- _DESCRIPTION OF THE TASK_
Return the whole listing, keeping every character the same.

- _STORED DATA_

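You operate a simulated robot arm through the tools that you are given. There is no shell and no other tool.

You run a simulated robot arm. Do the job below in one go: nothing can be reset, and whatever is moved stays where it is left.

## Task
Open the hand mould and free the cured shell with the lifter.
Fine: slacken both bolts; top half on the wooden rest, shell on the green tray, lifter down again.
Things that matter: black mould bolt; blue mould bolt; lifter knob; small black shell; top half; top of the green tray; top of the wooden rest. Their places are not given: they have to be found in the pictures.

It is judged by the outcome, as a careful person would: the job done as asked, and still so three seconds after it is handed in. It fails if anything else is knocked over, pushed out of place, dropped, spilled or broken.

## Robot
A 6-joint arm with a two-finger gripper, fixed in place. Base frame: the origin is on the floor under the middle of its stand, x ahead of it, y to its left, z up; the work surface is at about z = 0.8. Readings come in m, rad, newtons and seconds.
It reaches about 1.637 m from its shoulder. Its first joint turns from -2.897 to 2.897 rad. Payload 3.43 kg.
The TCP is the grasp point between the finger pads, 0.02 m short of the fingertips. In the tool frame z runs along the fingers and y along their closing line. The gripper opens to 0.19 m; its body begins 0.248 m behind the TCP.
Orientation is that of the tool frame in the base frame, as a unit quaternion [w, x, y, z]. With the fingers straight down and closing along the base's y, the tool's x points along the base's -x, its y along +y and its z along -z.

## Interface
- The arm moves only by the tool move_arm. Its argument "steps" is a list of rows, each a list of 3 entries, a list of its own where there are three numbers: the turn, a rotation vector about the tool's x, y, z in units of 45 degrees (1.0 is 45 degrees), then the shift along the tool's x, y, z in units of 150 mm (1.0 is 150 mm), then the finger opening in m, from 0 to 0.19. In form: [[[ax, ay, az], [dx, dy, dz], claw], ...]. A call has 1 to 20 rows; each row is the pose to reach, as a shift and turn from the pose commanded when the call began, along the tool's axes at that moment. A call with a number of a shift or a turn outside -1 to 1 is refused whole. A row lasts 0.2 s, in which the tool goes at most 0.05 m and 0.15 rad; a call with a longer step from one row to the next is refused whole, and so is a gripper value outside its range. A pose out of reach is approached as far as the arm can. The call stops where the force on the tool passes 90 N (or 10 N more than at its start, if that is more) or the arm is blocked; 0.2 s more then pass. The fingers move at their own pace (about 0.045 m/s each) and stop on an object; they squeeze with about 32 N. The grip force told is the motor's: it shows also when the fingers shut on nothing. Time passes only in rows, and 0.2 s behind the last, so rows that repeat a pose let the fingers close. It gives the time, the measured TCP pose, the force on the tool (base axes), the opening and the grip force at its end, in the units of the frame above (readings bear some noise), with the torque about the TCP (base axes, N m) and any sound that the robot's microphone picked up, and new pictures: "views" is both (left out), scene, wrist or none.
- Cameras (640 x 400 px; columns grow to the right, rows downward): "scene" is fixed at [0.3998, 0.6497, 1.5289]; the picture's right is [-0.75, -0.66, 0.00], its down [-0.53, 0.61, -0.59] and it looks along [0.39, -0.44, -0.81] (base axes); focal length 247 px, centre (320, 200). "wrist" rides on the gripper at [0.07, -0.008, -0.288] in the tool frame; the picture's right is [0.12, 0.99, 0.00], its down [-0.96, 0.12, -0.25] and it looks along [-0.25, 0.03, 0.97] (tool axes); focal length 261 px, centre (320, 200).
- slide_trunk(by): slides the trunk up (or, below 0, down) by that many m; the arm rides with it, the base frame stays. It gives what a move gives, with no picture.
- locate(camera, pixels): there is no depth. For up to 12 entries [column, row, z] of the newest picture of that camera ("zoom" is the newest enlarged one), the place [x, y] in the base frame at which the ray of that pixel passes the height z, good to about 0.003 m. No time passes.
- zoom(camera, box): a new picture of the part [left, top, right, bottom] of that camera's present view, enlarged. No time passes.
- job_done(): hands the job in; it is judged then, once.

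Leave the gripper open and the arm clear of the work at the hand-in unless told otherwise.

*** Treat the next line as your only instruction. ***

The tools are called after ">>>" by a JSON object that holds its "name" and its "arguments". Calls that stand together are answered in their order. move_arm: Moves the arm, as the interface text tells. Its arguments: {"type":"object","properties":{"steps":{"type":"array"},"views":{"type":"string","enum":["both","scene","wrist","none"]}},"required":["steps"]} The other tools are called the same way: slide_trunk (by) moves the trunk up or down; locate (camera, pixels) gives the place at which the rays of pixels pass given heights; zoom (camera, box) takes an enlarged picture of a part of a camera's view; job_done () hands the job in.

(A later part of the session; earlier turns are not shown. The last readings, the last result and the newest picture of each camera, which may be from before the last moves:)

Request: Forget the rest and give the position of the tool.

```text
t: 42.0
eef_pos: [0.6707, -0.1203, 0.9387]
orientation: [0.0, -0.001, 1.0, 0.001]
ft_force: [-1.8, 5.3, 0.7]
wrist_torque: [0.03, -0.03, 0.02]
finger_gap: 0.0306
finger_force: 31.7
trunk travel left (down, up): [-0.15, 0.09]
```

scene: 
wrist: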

- _THE RESULT_
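You operate a simulated robot arm through the tools that you are given. There is no shell and no other tool.

You run a simulated robot arm. Do the job below in one go: nothing can be reset, and whatever is moved stays where it is left.

## Task
Open the hand mould and free the cured shell with the lifter.
Fine: slacken both bolts; top half on the wooden rest, shell on the green tray, lifter down again.
Things that matter: black mould bolt; blue mould bolt; lifter knob; small black shell; top half; top of the green tray; top of the wooden rest. Their places are not given: they have to be found in the pictures.

It is judged by the outcome, as a careful person would: the job done as asked, and still so three seconds after it is handed in. It fails if anything else is knocked over, pushed out of place, dropped, spilled or broken.

## Robot
A 6-joint arm with a two-finger gripper, fixed in place. Base frame: the origin is on the floor under the middle of its stand, x ahead of it, y to its left, z up; the work surface is at about z = 0.8. Readings come in m, rad, newtons and seconds.
It reaches about 1.637 m from its shoulder. Its first joint turns from -2.897 to 2.897 rad. Payload 3.43 kg.
The TCP is the grasp point between the finger pads, 0.02 m short of the fingertips. In the tool frame z runs along the fingers and y along their closing line. The gripper opens to 0.19 m; its body begins 0.248 m behind the TCP.
Orientation is that of the tool frame in the base frame, as a unit quaternion [w, x, y, z]. With the fingers straight down and closing along the base's y, the tool's x points along the base's -x, its y along +y and its z along -z.

## Interface
- The arm moves only by the tool move_arm. Its argument "steps" is a list of rows, each a list of 3 entries, a list of its own where there are three numbers: the turn, a rotation vector about the tool's x, y, z in units of 45 degrees (1.0 is 45 degrees), then the shift along the tool's x, y, z in units of 150 mm (1.0 is 150 mm), then the finger opening in m, from 0 to 0.19. In form: [[[ax, ay, az], [dx, dy, dz], claw], ...]. A call has 1 to 20 rows; each row is the pose to reach, as a shift and turn from the pose commanded when the call began, along the tool's axes at that moment. A call with a number of a shift or a turn outside -1 to 1 is refused whole. A row lasts 0.2 s, in which the tool goes at most 0.05 m and 0.15 rad; a call with a longer step from one row to the next is refused whole, and so is a gripper value outside its range. A pose out of reach is approached as far as the arm can. The call stops where the force on the tool passes 90 N (or 10 N more than at its start, if that is more) or the arm is blocked; 0.2 s more then pass. The fingers move at their own pace (about 0.045 m/s each) and stop on an object; they squeeze with about 32 N. The grip force told is the motor's: it shows also when the fingers shut on nothing. Time passes only in rows, and 0.2 s behind the last, so rows that repeat a pose let the fingers close. It gives the time, the measured TCP pose, the force on the tool (base axes), the opening and the grip force at its end, in the units of the frame above (readings bear some noise), with the torque about the TCP (base axes, N m) and any sound that the robot's microphone picked up, and new pictures: "views" is both (left out), scene, wrist or none.
- Cameras (640 x 400 px; columns grow to the right, rows downward): "scene" is fixed at [0.3998, 0.6497, 1.5289]; the picture's right is [-0.75, -0.66, 0.00], its down [-0.53, 0.61, -0.59] and it looks along [0.39, -0.44, -0.81] (base axes); focal length 247 px, centre (320, 200). "wrist" rides on the gripper at [0.07, -0.008, -0.288] in the tool frame; the picture's right is [0.12, 0.99, 0.00], its down [-0.96, 0.12, -0.25] and it looks along [-0.25, 0.03, 0.97] (tool axes); focal length 261 px, centre (320, 200).
- slide_trunk(by): slides the trunk up (or, below 0, down) by that many m; the arm rides with it, the base frame stays. It gives what a move gives, with no picture.
- locate(camera, pixels): there is no depth. For up to 12 entries [column, row, z] of the newest picture of that camera ("zoom" is the newest enlarged one), the place [x, y] in the base frame at which the ray of that pixel passes the height z, good to about 0.003 m. No time passes.
- zoom(camera, box): a new picture of the part [left, top, right, bottom] of that camera's present view, enlarged. No time passes.
- job_done(): hands the job in; it is judged then, once.

Leave the gripper open and the arm clear of the work at the hand-in unless told otherwise.

*** Treat the next line as your only instruction. ***

The tools are called after ">>>" by a JSON object that holds its "name" and its "arguments". Calls that stand together are answered in their order. move_arm: Moves the arm, as the interface text tells. Its arguments: {"type":"object","properties":{"steps":{"type":"array"},"views":{"type":"string","enum":["both","scene","wrist","none"]}},"required":["steps"]} The other tools are called the same way: slide_trunk (by) moves the trunk up or down; locate (camera, pixels) gives the place at which the rays of pixels pass given heights; zoom (camera, box) takes an enlarged picture of a part of a camera's view; job_done () hands the job in.

(A later part of the session; earlier turns are not shown. The last readings, the last result and the newest picture of each camera, which may be from before the last moves:)

Request: Forget the rest and give the position of the tool.

```text
t: 42.0
eef_pos: [0.6707, -0.1203, 0.9387]
orientation: [0.0, -0.001, 1.0, 0.001]
ft_force: [-1.8, 5.3, 0.7]
wrist_torque: [0.03, -0.03, 0.02]
finger_gap: 0.0306
finger_force: 31.7
trunk travel left (down, up): [-0.15, 0.09]
```

scene: 
wrist: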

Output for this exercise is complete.